The First Nations will also resume lobbying the U.S. public.

“We need to be addressing both the grassroots and the highest levels.”

Joanna Jack of the Canadian Parks and Wilderness Society’s Yukon office said she’s concerned the review’s tight 60-day timeline suggests the U.S. isn’t really serious about evaluating all the risks.

“That’s a really aggressive timeline to take an adequately rigorous look at the file.”

Gwich’In people refer to the calving grounds as “the sacred place where life begins,” Tizya-Tramm said. Caribou is on the dinner table several times a week in Aboriginal communities, where store-bought food is expensive and often poorer quality.

As well, the animals are at the heart of the Gwich’In culture and language.

“They get us out on the land.

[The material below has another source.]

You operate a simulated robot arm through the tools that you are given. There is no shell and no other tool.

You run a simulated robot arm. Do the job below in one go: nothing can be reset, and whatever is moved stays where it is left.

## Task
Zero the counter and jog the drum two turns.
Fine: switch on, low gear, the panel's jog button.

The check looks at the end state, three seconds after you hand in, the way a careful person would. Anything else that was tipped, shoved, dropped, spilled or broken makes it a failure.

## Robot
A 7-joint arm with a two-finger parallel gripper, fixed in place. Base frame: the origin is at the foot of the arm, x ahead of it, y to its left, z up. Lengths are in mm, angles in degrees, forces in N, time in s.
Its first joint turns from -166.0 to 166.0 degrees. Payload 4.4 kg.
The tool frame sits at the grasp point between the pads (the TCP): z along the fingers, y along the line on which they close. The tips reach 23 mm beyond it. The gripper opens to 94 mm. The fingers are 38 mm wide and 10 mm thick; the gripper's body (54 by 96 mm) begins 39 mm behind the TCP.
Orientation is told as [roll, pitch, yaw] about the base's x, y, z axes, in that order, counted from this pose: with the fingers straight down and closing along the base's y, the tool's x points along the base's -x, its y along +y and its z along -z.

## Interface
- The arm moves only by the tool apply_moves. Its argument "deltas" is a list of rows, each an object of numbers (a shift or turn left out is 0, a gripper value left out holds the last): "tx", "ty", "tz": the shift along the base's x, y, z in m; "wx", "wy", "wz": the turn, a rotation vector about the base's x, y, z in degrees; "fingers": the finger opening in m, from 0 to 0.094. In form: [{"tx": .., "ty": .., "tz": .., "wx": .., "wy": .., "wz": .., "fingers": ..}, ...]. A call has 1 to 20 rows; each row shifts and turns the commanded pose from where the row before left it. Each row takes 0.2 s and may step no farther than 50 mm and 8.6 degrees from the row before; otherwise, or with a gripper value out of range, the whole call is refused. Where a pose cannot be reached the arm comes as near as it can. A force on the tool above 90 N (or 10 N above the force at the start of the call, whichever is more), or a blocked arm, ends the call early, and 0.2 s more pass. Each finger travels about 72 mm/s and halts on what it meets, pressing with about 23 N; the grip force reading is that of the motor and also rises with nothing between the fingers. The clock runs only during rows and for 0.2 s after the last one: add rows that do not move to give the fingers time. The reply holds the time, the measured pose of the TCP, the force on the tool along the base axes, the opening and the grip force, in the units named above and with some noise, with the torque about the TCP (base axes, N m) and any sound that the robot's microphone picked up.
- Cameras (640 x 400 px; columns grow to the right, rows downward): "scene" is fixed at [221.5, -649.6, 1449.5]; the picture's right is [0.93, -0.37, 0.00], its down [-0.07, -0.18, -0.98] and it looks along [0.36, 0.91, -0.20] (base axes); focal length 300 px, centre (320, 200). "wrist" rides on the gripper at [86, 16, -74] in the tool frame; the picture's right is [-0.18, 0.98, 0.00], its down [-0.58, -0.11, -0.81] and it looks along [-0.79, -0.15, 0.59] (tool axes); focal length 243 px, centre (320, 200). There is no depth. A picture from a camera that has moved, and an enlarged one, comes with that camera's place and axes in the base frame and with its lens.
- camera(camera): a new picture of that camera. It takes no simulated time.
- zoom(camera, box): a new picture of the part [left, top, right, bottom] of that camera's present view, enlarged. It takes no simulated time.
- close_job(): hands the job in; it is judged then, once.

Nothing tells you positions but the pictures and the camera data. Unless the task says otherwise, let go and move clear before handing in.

They teach us about the land,” said Tizya-Tramm. “They bring us together and are the carrier of our culture.”

The Porcupine herd faced the possibility of drilling on its calving grounds about 10 years ago, but that was stopped under the Obama administration.

Science suggests that while caribou can live with energy infrastructure on their migration routes, they are sensitive to such disturbance on their calving grounds.

A 2002 report from the U.S. Department of the Interior concluded oil drilling in the refuge would pose substantial risk to the calving grounds.